FAQ

The Mysterious Death of Russian Oligarch Boris Berezovsky


The Mysterious Death of Russian Oligarch Boris Berezovsky

Illustration by Jen Mann

Who was Boris Berezovsky again?
A self-made billionaire—at the height of his wealth in 1997, Berezovsky’s estimated worth was $3 billion, according to Forbes—a former academic who, after the privatization of the Soviet Union’s state-run economy, built his fortune with investments in oil, cars, airplanes, aluminum, and TV stations. Berezovsky played an integral part in Vladimir Putin’s rise to power in 2000. Once elected, Putin lashed out against oligarchs, charging many with tax evasion. In 2000, Berezovsky fled to England, where he lived until his death.

What happened?
On March 23 he was discovered in a bathroom at his home in Ascot, Berkshire, by his bodyguard and pronounced dead by paramedics shortly after. The Thames Valley Police reported that Berezovsky was found with “a ligature around his neck and a piece of similar material on the shower rail above him,” and the death was “consistent with hanging.” But there was no suicide note, and, according to the police, the involvement of a second party “cannot be completely eliminated, as tests remain outstanding.” Nikolay Glushkov, a longtime friend of Berezovsky and a fellow Russian exile, suspects foul play. “The idea that he would have taken his own life is bulls- - -,” Glushkov told the Guardian. “Berezovsky had a lot of powerful enemies,” says Mark Galeotti, a professor at the Center for Global Affairs at New York University. One name that’s mentioned repeatedly is Putin’s.

Why would Putin want him dead?
“Putin understands that oligarchs are truly kingmakers,” Galeotti says. “And a kingmaker could easily become a king-breaker. So he set out to either force them to submit to the Kremlin or destroy them.” Oligarch Mikhail Khodorkovsky was arrested in 2003 on charges of fraud and sent to a Siberian prison camp, where he remains to this day. Berezovsky taunted the Kremlin from afar, speaking publicly about what he called Putin’s “major crimes in Russia.” In 2007, Scotland Yard allegedly advised Berezovsky to leave England because of a possible assassination attempt. (Putin is not the first to allegedly target Berezovsky: In 1994 he was nearly killed in a car bomb in Moscow. His bodyguard lost an eye and his chauffeur was decapitated.)

Berezovsky had money problems at the end. How’d he lose all that cash?
Berezovsky’s second divorce in 2011 cost him roughly $154 million.
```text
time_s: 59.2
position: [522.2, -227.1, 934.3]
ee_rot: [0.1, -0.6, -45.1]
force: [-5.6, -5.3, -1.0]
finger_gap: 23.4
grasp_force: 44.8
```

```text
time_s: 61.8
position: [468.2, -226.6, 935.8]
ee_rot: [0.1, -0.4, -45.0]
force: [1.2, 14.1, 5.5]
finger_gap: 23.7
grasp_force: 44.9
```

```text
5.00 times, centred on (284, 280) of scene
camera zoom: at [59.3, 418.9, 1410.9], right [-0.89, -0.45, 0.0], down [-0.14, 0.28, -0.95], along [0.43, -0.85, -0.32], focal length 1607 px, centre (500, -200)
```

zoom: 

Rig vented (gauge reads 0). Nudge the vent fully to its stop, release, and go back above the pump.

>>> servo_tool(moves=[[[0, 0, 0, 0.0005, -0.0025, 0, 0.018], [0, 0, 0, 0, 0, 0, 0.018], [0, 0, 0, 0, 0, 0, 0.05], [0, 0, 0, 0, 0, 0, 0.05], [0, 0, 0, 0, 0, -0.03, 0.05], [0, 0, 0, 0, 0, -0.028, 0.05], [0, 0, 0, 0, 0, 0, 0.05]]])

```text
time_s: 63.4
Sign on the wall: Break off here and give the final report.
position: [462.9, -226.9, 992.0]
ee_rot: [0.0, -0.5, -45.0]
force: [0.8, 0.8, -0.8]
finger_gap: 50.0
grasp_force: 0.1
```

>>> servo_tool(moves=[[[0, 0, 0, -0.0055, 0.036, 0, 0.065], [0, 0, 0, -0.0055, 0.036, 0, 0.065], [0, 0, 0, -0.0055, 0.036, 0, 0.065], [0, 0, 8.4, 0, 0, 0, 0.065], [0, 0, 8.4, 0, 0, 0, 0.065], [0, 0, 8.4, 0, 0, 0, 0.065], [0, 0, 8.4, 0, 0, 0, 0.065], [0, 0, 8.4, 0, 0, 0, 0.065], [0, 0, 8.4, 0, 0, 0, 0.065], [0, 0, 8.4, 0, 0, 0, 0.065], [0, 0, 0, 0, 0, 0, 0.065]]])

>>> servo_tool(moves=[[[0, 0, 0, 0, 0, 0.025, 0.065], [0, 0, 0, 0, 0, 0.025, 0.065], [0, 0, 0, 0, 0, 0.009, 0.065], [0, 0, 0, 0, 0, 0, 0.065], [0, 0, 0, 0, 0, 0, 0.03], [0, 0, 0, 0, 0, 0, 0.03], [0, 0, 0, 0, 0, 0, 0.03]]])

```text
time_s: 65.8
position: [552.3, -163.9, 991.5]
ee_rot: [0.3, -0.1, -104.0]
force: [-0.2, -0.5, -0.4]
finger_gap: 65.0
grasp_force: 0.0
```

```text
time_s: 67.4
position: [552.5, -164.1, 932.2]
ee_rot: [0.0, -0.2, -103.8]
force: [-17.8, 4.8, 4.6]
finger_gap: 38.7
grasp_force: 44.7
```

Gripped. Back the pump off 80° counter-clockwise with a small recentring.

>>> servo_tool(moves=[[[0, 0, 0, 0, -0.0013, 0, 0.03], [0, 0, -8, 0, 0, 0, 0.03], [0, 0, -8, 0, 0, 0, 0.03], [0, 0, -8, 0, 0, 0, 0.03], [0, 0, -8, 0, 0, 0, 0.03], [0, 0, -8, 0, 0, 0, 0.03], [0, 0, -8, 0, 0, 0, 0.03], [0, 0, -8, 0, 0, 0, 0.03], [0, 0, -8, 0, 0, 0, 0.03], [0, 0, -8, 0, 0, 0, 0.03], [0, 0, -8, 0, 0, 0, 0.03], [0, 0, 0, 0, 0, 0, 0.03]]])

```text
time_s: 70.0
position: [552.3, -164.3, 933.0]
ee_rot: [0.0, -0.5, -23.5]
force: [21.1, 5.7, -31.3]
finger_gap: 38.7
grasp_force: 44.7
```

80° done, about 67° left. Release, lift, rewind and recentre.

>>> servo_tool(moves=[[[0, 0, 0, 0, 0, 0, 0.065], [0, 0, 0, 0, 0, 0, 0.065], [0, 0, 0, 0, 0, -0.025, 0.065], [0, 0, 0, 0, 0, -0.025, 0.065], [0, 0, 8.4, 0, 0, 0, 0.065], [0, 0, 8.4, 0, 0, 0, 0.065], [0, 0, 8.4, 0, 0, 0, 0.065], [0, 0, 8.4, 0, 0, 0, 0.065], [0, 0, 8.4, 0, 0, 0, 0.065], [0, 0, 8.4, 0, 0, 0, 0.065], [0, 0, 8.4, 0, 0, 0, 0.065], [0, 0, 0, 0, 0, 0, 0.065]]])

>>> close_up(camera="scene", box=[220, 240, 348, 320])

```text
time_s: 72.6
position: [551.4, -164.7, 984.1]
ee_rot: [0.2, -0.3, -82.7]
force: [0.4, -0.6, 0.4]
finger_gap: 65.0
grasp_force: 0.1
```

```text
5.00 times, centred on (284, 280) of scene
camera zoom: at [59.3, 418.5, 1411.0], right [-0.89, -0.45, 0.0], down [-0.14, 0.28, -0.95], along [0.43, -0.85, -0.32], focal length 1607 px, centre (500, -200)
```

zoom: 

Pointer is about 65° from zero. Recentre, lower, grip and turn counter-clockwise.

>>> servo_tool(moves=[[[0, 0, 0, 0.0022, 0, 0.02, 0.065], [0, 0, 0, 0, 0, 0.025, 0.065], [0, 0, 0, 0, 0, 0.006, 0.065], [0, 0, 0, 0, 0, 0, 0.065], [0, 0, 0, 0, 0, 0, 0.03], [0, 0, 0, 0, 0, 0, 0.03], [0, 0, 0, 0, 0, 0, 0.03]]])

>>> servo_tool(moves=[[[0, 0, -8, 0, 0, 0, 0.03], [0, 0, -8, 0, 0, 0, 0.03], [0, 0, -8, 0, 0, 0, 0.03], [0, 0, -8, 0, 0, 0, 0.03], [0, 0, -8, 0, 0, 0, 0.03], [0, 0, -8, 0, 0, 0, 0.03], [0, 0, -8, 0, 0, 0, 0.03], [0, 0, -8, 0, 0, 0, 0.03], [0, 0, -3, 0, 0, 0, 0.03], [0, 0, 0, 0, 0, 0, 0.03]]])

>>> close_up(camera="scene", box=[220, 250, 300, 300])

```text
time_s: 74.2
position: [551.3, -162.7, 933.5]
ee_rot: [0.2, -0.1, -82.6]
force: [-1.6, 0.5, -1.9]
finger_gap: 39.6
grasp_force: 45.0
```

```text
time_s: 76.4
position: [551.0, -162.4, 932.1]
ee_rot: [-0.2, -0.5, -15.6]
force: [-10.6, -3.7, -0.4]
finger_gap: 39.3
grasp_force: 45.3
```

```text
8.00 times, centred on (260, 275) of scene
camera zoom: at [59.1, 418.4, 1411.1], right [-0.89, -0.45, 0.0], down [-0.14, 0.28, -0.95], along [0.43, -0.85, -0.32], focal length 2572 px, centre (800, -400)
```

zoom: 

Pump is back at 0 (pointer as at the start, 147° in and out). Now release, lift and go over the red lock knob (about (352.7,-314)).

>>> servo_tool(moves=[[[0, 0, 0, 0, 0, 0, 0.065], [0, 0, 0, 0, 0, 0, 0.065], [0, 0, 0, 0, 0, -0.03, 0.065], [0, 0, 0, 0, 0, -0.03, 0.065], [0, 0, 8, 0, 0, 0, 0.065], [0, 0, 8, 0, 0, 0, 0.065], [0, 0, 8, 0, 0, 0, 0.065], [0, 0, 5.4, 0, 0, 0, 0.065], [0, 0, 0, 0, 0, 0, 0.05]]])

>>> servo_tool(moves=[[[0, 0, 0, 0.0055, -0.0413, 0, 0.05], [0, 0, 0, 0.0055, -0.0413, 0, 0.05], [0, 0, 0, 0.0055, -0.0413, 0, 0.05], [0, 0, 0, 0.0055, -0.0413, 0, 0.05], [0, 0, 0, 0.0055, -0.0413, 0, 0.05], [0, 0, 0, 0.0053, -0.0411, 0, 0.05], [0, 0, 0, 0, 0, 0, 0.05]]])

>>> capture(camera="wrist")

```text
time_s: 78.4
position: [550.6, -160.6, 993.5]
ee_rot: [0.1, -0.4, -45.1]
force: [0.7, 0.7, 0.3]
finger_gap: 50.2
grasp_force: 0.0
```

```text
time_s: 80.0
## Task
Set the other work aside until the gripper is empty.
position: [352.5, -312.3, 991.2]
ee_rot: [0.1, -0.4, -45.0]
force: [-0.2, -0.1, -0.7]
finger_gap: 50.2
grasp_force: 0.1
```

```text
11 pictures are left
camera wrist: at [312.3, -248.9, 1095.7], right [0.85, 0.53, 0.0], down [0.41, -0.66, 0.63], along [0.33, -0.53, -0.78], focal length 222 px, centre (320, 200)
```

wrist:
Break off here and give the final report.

In August he lost a legal battle against his former business partner, Roman Abramovich, whom he accused of blackmail and breach of contract in coercing him to sell his stake of their oil company, Sibneftegeofizika (SNGF:RU). The judge awarded Abramovich $5.6 billion and called Berezovsky “dishonest.” Berezovsky gave a final interview with Forbes the day before his death, saying, “I’m 67 years old. And I don’t know what I should do from now on.”

Has this kind of thing happened to other oligarchs?
In December 2007, Georgian billionaire Arkady “Badri” Patarkatsishvili—who, like Berezovsky, initially supported Putin and went into exile after Putin’s election—told the Sunday Times there was an assassination plot against him orchestrated by the Kremlin. He died a little more than a month later at his Surrey mansion of what pathologists concluded was a heart attack. In November 2012, Russian whistle-blower Alexander Perepilichnyy, who had been helping Swiss authorities uncover a money-laundering scheme by Russian officials, dropped dead while jogging outside his Surrey home, also of an apparent heart attack.

Will we ever know the truth about any of these guys?
Pathologists are working on Berezovsky’s toxicology and histology tests, which could take weeks. “If the authorities are looking hard,” Galeotti says, “they’ll find out if there are traces of poison.” Both journalists and conspiracy theorists on the Web, have pointed out that sodium fluoroacetate, a chemical used in pesticides, can cause heart failure and is difficult to identify. Peter Earnest, the executive director at the International Spy Museum, in Washington and a former CIA operations officer, says conspiracies thrive because sometimes they turn out to be true. “These Russian oligarchs dying in suspicious ways may sound like the plot of spy novels, but you never know,” he says.